TEXT SHOWN -
--- begin ---

Au soutien de ses prétentions, concernant le fondement de ses actions, la société ROEDERER soutient que :

*la société G2C ASSUR PRO EURL aurait violé son obligation contractuelle de non-sollicitation, conformément aux articles 1104 et 1231-1 du code civil ; la société G2C ASSUR PRO EURL se serait livrée à des pratiques supplémentaires de concurrence déloyale, en se servant des renseignements obtenus tout spécialement par son mandat avec la société ROEDERER pour débaucher systématiquement les clients confiés par celle-ci et figurant sur la liste annexe au profit de la société GRAS SAVOYE,

*M. [Z] [N], seul propriétaire et dirigeant de la société G2C ASSUR PRO, aurait commis des fautes distinctes de ses fonctions de gérant, qui permettraient d'engager sa responsabilité aux côtés de celle de son entreprise ; malgré la lettre recommandée AR lui demandant de cesser ses manœuvres, celui-ci aurait continué de violer l'obligation de non-concurrence et se serait livré à de la concurrence déloyale ; il résulterait des témoignages de deux salariés que M. [Z] [N] aurait débauché la clientèle de la société ROEDERER ce qui aurait causé un trouble direct à celle-ci,

*la société GRAS SAVOYE (devenue WILLIS TOWERS WATSON France), se serait rendue coupable de complicité dans le cadre de la violation de l'obligation contractuelle visée à l'article 1200 du code civil ; alors que ce comportement se doublerait de sa complicité avec les manœuvres de concurrence déloyale, il serait aggravé par la circonstance que la société GRAS SAVOYE a été dûment avertie par lettre de la société ROEDERER du 17 octobre 2018, de l'engagement de sa responsabilité si elle continuait ses agissements à son encontre ; la société GRAS SAVOYE, en contractant avec la société G2C ASSUR PRO immédiatement après la fin de son mandat avec la société ROEDERER, et en la commissionnant pour le détournement d'une clientèle qui serait exclusivement composée d'anciens clients de la société ROEDERER, aurait parfaitement connaissance des manœuvres auxquelles elle participait délibérément et dont elle percevait les fruits.

--- end ---

GOAL OF THE EXERCISE -
Reproduce the entire text shown without changes.

DATA -
--- begin ---

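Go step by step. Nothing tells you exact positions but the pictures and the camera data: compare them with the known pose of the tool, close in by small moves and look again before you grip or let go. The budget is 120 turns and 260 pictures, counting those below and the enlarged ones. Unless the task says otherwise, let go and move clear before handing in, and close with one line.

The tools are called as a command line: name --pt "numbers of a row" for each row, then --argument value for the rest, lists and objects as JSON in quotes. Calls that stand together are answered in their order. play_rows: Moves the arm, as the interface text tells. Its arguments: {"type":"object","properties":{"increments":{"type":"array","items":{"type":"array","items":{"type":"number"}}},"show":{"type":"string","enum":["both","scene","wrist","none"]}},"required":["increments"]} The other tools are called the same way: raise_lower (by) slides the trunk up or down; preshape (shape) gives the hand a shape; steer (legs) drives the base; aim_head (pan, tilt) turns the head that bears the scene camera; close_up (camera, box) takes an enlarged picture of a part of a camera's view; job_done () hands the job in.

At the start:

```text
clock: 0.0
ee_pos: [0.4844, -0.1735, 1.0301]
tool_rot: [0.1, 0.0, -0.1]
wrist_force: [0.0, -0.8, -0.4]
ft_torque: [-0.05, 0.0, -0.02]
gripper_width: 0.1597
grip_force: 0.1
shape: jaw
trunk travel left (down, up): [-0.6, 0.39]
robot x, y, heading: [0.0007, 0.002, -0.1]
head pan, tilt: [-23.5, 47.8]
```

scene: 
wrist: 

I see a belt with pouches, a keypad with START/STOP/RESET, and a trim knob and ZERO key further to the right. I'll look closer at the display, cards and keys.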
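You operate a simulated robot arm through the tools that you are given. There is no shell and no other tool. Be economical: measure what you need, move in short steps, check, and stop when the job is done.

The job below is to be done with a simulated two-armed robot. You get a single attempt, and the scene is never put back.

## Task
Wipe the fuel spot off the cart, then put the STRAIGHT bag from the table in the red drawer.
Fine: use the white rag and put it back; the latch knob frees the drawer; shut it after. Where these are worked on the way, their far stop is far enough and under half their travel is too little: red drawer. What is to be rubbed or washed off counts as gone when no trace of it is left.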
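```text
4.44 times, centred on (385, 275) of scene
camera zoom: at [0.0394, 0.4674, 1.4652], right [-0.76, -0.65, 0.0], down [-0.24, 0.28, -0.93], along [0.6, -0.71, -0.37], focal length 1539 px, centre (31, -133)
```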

--- end ---

SOLUTION TO THIS TASK -
Au soutien de ses prétentions, concernant le fondement de ses actions, la société ROEDERER soutient que :

*la société G2C ASSUR PRO EURL aurait violé son obligation contractuelle de non-sollicitation, conformément aux articles 1104 et 1231-1 du code civil ; la société G2C ASSUR PRO EURL se serait livrée à des pratiques supplémentaires de concurrence déloyale, en se servant des renseignements obtenus tout spécialement par son mandat avec la société ROEDERER pour débaucher systématiquement les clients confiés par celle-ci et figurant sur la liste annexe au profit de la société GRAS SAVOYE,

*M. [Z] [N], seul propriétaire et dirigeant de la société G2C ASSUR PRO, aurait commis des fautes distinctes de ses fonctions de gérant, qui permettraient d'engager sa responsabilité aux côtés de celle de son entreprise ; malgré la lettre recommandée AR lui demandant de cesser ses manœuvres, celui-ci aurait continué de violer l'obligation de non-concurrence et se serait livré à de la concurrence déloyale ; il résulterait des témoignages de deux salariés que M. [Z] [N] aurait débauché la clientèle de la société ROEDERER ce qui aurait causé un trouble direct à celle-ci,

*la société GRAS SAVOYE (devenue WILLIS TOWERS WATSON France), se serait rendue coupable de complicité dans le cadre de la violation de l'obligation contractuelle visée à l'article 1200 du code civil ; alors que ce comportement se doublerait de sa complicité avec les manœuvres de concurrence déloyale, il serait aggravé par la circonstance que la société GRAS SAVOYE a été dûment avertie par lettre de la société ROEDERER du 17 octobre 2018, de l'engagement de sa responsabilité si elle continuait ses agissements à son encontre ; la société GRAS SAVOYE, en contractant avec la société G2C ASSUR PRO immédiatement après la fin de son mandat avec la société ROEDERER, et en la commissionnant pour le détournement d'une clientèle qui serait exclusivement composée d'anciens clients de la société ROEDERER, aurait parfaitement connaissance des manœuvres auxquelles elle participait délibérément et dont elle percevait les fruits.